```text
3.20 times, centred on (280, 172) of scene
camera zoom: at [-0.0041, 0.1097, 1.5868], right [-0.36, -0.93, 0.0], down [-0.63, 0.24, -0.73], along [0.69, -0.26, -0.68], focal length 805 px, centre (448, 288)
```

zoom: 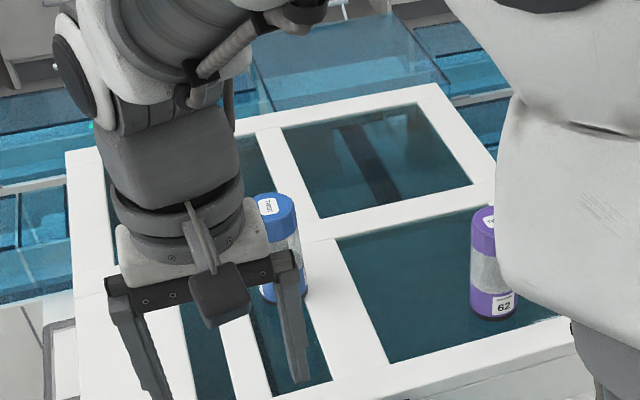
- - -
▶ [OBJECTIVE]: Reproduce the data verbatim. Do not carry any picture into the copy. Put each line that is not blank into a JSON list as a string.

▶ [SOLVED EXERCISE]:
[
  "```text",
  "3.20 times, centred on (280, 172) of scene",
  "camera zoom: at [-0.0041, 0.1097, 1.5868], right [-0.36, -0.93, 0.0], down [-0.63, 0.24, -0.73], along [0.69, -0.26, -0.68], focal length 805 px, centre (448, 288)",
  "```",
  "zoom: "
]